Set task.
Write the data out again in full, with no departure from the original. Give them as a JSON list of strings, one for each line, with blank lines left out.

**** Data segment

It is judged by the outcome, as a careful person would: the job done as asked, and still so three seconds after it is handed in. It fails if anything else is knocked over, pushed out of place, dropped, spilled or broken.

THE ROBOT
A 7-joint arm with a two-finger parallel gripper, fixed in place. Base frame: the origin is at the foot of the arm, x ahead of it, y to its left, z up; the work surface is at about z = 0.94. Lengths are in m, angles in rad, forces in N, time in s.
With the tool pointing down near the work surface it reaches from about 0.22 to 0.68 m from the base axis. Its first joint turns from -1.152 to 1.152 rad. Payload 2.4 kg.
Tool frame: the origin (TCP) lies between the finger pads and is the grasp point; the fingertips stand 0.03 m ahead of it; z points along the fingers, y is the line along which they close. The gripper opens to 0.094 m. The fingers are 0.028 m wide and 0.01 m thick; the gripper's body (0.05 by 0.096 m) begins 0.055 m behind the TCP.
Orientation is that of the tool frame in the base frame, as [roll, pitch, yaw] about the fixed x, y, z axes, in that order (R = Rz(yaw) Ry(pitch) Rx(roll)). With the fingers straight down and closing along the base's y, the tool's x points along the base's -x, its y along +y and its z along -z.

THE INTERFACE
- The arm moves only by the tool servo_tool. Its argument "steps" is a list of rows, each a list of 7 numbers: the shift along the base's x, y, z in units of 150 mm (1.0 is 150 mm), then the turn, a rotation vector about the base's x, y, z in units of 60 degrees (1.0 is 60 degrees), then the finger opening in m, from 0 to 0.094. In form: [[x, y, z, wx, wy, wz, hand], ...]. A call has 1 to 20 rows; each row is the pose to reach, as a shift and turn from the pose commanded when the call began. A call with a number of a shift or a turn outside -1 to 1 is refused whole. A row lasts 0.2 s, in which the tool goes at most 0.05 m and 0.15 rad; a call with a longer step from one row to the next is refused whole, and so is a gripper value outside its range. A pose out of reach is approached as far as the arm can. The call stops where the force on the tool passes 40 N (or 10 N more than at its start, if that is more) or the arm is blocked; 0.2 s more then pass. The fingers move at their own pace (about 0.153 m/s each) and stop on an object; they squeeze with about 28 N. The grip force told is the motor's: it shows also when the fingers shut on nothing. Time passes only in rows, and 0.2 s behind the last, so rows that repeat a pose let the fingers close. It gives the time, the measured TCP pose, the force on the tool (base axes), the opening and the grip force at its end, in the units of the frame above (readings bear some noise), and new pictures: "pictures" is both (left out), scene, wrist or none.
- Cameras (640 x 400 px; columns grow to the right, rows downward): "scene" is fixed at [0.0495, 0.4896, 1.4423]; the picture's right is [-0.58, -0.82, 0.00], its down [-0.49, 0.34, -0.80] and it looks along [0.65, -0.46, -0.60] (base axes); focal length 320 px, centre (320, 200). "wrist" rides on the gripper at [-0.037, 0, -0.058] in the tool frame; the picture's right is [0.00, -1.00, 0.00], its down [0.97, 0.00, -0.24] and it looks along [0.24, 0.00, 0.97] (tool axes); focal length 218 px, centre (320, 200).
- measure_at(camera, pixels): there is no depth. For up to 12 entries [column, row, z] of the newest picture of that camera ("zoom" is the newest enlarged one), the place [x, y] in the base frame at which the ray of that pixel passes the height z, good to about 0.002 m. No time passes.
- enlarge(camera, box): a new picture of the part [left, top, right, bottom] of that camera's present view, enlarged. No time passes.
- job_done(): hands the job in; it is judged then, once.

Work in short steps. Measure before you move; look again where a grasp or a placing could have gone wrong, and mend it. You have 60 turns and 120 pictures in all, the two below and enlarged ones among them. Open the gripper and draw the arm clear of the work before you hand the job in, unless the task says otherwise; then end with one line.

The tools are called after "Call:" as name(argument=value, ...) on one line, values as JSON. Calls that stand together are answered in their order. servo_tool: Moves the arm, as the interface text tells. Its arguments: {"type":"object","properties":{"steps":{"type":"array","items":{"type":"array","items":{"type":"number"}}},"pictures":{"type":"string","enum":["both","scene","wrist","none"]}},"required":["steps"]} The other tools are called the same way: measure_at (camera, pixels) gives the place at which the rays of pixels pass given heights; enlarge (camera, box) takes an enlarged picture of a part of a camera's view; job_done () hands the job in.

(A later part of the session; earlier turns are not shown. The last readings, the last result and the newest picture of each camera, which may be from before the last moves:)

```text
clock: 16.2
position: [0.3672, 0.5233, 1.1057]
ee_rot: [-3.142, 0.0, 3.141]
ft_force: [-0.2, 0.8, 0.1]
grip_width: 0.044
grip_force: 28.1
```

********

Response.
[
  "It is judged by the outcome, as a careful person would: the job done as asked, and still so three seconds after it is handed in. It fails if anything else is knocked over, pushed out of place, dropped, spilled or broken.",
  "THE ROBOT",
  "A 7-joint arm with a two-finger parallel gripper, fixed in place. Base frame: the origin is at the foot of the arm, x ahead of it, y to its left, z up; the work surface is at about z = 0.94. Lengths are in m, angles in rad, forces in N, time in s.",
  "With the tool pointing down near the work surface it reaches from about 0.22 to 0.68 m from the base axis. Its first joint turns from -1.152 to 1.152 rad. Payload 2.4 kg.",
  "Tool frame: the origin (TCP) lies between the finger pads and is the grasp point; the fingertips stand 0.03 m ahead of it; z points along the fingers, y is the line along which they close. The gripper opens to 0.094 m. The fingers are 0.028 m wide and 0.01 m thick; the gripper's body (0.05 by 0.096 m) begins 0.055 m behind the TCP.",
  "Orientation is that of the tool frame in the base frame, as [roll, pitch, yaw] about the fixed x, y, z axes, in that order (R = Rz(yaw) Ry(pitch) Rx(roll)). With the fingers straight down and closing along the base's y, the tool's x points along the base's -x, its y along +y and its z along -z.",
  "THE INTERFACE",
  "- The arm moves only by the tool servo_tool. Its argument \"steps\" is a list of rows, each a list of 7 numbers: the shift along the base's x, y, z in units of 150 mm (1.0 is 150 mm), then the turn, a rotation vector about the base's x, y, z in units of 60 degrees (1.0 is 60 degrees), then the finger opening in m, from 0 to 0.094. In form: [[x, y, z, wx, wy, wz, hand], ...]. A call has 1 to 20 rows; each row is the pose to reach, as a shift and turn from the pose commanded when the call began. A call with a number of a shift or a turn outside -1 to 1 is refused whole. A row lasts 0.2 s, in which the tool goes at most 0.05 m and 0.15 rad; a call with a longer step from one row to the next is refused whole, and so is a gripper value outside its range. A pose out of reach is approached as far as the arm can. The call stops where the force on the tool passes 40 N (or 10 N more than at its start, if that is more) or the arm is blocked; 0.2 s more then pass. The fingers move at their own pace (about 0.153 m/s each) and stop on an object; they squeeze with about 28 N. The grip force told is the motor's: it shows also when the fingers shut on nothing. Time passes only in rows, and 0.2 s behind the last, so rows that repeat a pose let the fingers close. It gives the time, the measured TCP pose, the force on the tool (base axes), the opening and the grip force at its end, in the units of the frame above (readings bear some noise), and new pictures: \"pictures\" is both (left out), scene, wrist or none.",
  "- Cameras (640 x 400 px; columns grow to the right, rows downward): \"scene\" is fixed at [0.0495, 0.4896, 1.4423]; the picture's right is [-0.58, -0.82, 0.00], its down [-0.49, 0.34, -0.80] and it looks along [0.65, -0.46, -0.60] (base axes); focal length 320 px, centre (320, 200). \"wrist\" rides on the gripper at [-0.037, 0, -0.058] in the tool frame; the picture's right is [0.00, -1.00, 0.00], its down [0.97, 0.00, -0.24] and it looks along [0.24, 0.00, 0.97] (tool axes); focal length 218 px, centre (320, 200).",
  "- measure_at(camera, pixels): there is no depth. For up to 12 entries [column, row, z] of the newest picture of that camera (\"zoom\" is the newest enlarged one), the place [x, y] in the base frame at which the ray of that pixel passes the height z, good to about 0.002 m. No time passes.",
  "- enlarge(camera, box): a new picture of the part [left, top, right, bottom] of that camera's present view, enlarged. No time passes.",
  "- job_done(): hands the job in; it is judged then, once.",
  "Work in short steps. Measure before you move; look again where a grasp or a placing could have gone wrong, and mend it. You have 60 turns and 120 pictures in all, the two below and enlarged ones among them. Open the gripper and draw the arm clear of the work before you hand the job in, unless the task says otherwise; then end with one line.",
  "The tools are called after \"Call:\" as name(argument=value, ...) on one line, values as JSON. Calls that stand together are answered in their order. servo_tool: Moves the arm, as the interface text tells. Its arguments: {\"type\":\"object\",\"properties\":{\"steps\":{\"type\":\"array\",\"items\":{\"type\":\"array\",\"items\":{\"type\":\"number\"}}},\"pictures\":{\"type\":\"string\",\"enum\":[\"both\",\"scene\",\"wrist\",\"none\"]}},\"required\":[\"steps\"]} The other tools are called the same way: measure_at (camera, pixels) gives the place at which the rays of pixels pass given heights; enlarge (camera, box) takes an enlarged picture of a part of a camera's view; job_done () hands the job in.",
  "(A later part of the session; earlier turns are not shown. The last readings, the last result and the newest picture of each camera, which may be from before the last moves:)",
  "```text",
  "clock: 16.2",
  "position: [0.3672, 0.5233, 1.1057]",
  "ee_rot: [-3.142, 0.0, 3.141]",
  "ft_force: [-0.2, 0.8, 0.1]",
  "grip_width: 0.044",
  "grip_force: 28.1",
  "```"
]